Eventually, one of the other guys just gestured for me to join him on his motorbike. And so off we went, roaring crazily through hilly, wet, winding roads through the darkness. I wasn't sure if this was exciting or just terrifying.

And this fellow -- I'll call him Wayan, because hey, it's a one-in-four shot -- eventually dropped me off at the Four Seasons, perhaps the ritziest tourist hotel on the entire island, and (I think) the one closest to the little village. From there I got a cab, which drove me along yet another long row of yuppie boutiques keeping half of Java busy making "Balinese" stuff, and once back in Ubud, I found my way back to the Sodom and Gomorrah world of Kuta.

Later on I looked at a map, and I'll be damned if I have the slightest idea where that village was. Definitely west of Ubud. Southwest, I think. On the same side of the big river, I think, because I don't remember crossing it. But I really don't know, and I guess I never will.

I wish I did.
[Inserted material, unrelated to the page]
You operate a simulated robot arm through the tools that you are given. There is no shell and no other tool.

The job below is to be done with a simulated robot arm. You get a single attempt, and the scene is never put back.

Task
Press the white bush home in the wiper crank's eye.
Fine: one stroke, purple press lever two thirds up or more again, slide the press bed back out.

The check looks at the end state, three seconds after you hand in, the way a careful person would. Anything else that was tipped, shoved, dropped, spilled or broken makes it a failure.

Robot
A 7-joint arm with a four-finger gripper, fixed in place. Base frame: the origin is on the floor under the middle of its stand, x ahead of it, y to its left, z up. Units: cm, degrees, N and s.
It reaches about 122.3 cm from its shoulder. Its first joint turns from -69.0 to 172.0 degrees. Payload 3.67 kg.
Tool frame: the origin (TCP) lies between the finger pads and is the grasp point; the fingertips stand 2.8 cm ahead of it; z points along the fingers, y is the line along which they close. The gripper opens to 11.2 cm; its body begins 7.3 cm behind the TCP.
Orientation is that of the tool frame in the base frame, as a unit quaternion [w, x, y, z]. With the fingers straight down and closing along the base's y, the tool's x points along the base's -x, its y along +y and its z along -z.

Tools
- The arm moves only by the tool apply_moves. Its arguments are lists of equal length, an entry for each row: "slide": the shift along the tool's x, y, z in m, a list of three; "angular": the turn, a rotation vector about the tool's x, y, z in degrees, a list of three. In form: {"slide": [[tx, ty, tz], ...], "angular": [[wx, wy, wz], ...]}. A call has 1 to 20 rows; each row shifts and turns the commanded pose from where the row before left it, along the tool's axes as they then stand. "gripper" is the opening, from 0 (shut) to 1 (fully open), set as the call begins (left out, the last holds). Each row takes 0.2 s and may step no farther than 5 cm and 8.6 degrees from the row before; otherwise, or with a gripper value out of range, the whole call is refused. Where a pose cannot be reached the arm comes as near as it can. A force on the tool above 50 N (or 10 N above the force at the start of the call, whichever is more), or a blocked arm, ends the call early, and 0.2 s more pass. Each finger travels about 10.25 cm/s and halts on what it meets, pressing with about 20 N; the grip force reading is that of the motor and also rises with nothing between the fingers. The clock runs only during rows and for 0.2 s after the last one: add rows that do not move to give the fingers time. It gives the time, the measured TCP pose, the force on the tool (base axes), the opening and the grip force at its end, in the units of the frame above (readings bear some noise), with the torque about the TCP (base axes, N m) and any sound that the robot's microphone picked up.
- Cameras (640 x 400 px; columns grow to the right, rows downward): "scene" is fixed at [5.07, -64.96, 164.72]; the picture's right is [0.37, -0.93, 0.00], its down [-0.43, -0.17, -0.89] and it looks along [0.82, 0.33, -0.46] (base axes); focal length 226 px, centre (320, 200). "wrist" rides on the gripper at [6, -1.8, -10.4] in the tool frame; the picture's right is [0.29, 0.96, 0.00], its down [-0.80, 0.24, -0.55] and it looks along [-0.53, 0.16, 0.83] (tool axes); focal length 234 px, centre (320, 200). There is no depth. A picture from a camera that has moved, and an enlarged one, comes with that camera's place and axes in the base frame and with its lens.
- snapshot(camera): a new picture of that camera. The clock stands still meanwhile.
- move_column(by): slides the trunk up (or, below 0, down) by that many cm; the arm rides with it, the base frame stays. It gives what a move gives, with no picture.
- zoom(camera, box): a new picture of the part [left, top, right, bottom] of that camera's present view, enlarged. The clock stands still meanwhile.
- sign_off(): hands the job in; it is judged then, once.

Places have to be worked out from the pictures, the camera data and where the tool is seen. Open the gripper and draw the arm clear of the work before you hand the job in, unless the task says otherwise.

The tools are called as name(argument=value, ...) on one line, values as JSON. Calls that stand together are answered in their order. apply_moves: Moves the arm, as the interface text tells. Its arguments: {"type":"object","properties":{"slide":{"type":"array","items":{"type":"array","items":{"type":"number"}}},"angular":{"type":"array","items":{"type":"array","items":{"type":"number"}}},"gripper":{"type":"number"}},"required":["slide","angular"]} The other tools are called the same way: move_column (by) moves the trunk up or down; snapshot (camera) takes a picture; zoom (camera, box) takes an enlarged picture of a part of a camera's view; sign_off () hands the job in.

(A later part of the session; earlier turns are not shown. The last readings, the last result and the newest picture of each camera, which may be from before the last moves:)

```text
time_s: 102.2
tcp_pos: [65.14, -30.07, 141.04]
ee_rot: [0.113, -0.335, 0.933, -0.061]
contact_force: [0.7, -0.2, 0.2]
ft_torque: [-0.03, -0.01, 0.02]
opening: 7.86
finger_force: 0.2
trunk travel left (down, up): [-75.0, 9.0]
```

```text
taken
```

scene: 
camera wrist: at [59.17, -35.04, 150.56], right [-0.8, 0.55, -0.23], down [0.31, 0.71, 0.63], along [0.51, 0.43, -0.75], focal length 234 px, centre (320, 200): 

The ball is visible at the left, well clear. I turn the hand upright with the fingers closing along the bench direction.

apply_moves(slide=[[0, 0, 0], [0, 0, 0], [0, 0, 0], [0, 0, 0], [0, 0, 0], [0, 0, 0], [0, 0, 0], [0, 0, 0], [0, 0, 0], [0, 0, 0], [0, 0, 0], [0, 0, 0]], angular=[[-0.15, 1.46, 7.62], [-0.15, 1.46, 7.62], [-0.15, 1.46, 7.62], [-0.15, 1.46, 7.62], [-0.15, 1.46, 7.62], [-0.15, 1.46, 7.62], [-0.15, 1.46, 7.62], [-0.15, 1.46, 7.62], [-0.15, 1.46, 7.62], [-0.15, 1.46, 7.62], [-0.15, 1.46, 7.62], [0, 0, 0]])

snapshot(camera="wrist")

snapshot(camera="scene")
I'd love to send them a whole boatload of ping-pong equipment.

And I wish I could tell you guys where it was. You'd be able to see these wonderfully kind and funny and talented people yourself.

Of course, by doing so, I'd be messing with the village's culture. Pretty soon they'd have a little ping-pong stadium set up, and the tourists could watch, and it would be another Sea World experience instead of the actual one I feel incredibly lucky to have had, however briefly.

And that's the thing. Bali, whatever it was, must have been wonderful. In places where you probably won't go, it apparently still is. And when tourists do find the new places, they'll also destroy them.

Whatever Bali was, it isn't there anymore. And whatever it is, it won't be there much longer.

And the only way to find it is by getting lost.